**EXERCISE DETAILS:** Each line of the listing that contains the word "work" is to be copied.

■ ■ ■ ■

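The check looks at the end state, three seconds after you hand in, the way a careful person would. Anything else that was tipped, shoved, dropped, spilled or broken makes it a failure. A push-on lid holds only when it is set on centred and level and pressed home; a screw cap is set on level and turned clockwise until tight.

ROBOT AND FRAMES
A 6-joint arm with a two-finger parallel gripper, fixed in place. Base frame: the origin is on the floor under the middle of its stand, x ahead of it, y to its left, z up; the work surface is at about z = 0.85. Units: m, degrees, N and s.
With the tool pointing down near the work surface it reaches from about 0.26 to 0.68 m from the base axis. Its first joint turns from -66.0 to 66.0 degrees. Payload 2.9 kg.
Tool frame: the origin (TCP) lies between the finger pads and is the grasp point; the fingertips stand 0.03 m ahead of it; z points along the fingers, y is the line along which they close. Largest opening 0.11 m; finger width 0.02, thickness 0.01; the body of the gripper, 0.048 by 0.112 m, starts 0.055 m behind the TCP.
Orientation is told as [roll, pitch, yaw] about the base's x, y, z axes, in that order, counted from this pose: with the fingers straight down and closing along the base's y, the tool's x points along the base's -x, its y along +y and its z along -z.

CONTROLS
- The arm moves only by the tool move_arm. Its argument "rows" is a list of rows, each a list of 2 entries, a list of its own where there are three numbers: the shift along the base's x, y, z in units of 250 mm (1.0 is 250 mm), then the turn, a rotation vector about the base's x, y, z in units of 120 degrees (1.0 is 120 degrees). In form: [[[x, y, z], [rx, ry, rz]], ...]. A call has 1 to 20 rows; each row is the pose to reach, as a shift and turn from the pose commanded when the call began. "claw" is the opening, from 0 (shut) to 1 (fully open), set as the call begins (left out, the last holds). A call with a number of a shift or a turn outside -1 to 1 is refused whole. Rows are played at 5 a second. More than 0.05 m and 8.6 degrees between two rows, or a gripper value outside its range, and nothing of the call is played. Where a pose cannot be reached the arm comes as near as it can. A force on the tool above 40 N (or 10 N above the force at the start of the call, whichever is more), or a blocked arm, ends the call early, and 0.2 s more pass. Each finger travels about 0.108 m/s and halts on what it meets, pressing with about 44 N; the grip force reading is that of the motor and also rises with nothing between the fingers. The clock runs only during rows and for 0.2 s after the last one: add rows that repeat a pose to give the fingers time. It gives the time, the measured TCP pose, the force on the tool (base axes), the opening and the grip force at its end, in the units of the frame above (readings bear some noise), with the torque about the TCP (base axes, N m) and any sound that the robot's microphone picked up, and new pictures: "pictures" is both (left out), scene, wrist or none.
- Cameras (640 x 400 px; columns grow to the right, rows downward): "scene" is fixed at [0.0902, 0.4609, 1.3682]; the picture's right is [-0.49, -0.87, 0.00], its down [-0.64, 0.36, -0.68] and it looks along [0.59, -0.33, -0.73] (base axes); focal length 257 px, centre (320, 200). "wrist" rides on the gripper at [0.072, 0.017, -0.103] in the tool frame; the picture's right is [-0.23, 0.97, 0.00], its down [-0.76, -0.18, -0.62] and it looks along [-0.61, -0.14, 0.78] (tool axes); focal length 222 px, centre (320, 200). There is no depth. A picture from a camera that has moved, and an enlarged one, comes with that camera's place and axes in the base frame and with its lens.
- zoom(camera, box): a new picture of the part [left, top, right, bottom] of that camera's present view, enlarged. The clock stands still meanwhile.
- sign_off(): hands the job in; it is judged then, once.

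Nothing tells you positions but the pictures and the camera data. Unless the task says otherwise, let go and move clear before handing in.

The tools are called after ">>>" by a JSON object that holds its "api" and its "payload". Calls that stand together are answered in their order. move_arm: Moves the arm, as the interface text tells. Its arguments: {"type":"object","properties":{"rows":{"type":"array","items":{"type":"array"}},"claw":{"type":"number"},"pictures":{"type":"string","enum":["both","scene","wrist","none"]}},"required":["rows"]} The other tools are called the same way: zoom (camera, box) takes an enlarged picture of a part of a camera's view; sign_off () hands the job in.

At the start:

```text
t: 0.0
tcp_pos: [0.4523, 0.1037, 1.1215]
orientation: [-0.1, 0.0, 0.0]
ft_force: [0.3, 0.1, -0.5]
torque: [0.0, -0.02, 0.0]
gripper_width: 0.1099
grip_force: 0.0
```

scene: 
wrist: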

■ ■ ■ ■

**RIGHT ANSWER:**
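A 6-joint arm with a two-finger parallel gripper, fixed in place. Base frame: the origin is on the floor under the middle of its stand, x ahead of it, y to its left, z up; the work surface is at about z = 0.85. Units: m, degrees, N and s.
With the tool pointing down near the work surface it reaches from about 0.26 to 0.68 m from the base axis. Its first joint turns from -66.0 to 66.0 degrees. Payload 2.9 kg.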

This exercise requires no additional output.